__What the exercise asks__
Every line below that holds the string "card" should be copied out.

┏━━

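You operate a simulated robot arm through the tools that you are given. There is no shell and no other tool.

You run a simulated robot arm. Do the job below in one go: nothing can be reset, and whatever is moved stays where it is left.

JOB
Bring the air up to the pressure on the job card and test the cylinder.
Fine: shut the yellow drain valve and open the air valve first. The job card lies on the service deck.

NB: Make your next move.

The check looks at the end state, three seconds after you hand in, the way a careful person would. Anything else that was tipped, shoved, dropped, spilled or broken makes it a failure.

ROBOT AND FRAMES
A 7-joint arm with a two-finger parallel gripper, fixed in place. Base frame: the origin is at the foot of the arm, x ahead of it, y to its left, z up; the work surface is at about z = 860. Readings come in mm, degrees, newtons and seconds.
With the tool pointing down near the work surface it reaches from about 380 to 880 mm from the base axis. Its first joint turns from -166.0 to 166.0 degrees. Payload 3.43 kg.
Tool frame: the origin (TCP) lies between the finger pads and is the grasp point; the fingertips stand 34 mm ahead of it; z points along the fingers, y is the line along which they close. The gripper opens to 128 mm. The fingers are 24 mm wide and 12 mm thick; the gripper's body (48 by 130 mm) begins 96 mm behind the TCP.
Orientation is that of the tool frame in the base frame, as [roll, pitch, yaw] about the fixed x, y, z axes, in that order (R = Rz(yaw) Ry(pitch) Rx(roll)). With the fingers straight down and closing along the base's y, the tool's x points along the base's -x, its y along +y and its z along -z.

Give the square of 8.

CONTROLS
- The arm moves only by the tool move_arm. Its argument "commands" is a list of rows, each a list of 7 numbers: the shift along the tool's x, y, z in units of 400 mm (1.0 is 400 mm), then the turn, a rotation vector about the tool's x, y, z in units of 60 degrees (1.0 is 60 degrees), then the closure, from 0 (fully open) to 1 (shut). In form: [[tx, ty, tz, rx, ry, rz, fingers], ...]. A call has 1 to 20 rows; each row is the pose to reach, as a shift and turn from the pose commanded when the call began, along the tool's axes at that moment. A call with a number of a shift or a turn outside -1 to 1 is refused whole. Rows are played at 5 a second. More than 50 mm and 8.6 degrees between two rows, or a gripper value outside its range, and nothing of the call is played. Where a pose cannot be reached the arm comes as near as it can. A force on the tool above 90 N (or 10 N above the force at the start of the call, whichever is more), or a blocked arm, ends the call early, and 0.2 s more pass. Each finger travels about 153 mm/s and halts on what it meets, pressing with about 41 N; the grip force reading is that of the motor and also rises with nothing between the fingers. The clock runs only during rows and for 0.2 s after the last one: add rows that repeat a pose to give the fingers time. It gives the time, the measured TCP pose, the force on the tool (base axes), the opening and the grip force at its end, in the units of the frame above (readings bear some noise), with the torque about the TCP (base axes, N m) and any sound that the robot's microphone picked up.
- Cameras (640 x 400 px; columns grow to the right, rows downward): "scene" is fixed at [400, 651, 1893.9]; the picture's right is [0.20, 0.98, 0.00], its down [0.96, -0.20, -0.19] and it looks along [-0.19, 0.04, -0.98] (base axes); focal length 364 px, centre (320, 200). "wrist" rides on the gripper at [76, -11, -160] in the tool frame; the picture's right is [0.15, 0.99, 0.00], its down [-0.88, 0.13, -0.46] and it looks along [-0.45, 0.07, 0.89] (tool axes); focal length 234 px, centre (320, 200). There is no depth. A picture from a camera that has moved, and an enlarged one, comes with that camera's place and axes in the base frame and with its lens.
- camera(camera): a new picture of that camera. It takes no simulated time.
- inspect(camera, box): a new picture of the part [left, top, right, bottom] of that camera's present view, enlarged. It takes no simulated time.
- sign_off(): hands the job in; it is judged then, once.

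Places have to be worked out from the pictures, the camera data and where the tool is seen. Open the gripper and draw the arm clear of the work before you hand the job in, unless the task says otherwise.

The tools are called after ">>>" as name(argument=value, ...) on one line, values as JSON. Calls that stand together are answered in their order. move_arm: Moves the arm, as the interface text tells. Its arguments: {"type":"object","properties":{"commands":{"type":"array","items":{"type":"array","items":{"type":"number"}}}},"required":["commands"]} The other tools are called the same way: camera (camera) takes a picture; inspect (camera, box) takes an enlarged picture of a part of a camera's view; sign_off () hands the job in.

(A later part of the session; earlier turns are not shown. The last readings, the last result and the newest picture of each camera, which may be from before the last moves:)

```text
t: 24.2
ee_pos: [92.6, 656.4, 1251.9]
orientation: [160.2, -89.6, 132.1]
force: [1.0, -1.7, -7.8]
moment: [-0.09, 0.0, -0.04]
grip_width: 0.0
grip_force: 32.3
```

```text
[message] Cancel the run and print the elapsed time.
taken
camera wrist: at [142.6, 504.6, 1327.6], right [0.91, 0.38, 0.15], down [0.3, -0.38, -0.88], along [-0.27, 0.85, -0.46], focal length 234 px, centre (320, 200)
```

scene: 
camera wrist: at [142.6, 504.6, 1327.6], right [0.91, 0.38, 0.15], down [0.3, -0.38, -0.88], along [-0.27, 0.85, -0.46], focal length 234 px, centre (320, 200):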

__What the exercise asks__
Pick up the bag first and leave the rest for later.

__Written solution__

┗━━

__Written solution__
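Bring the air up to the pressure on the job card and test the cylinder.
Fine: shut the yellow drain valve and open the air valve first. The job card lies on the service deck.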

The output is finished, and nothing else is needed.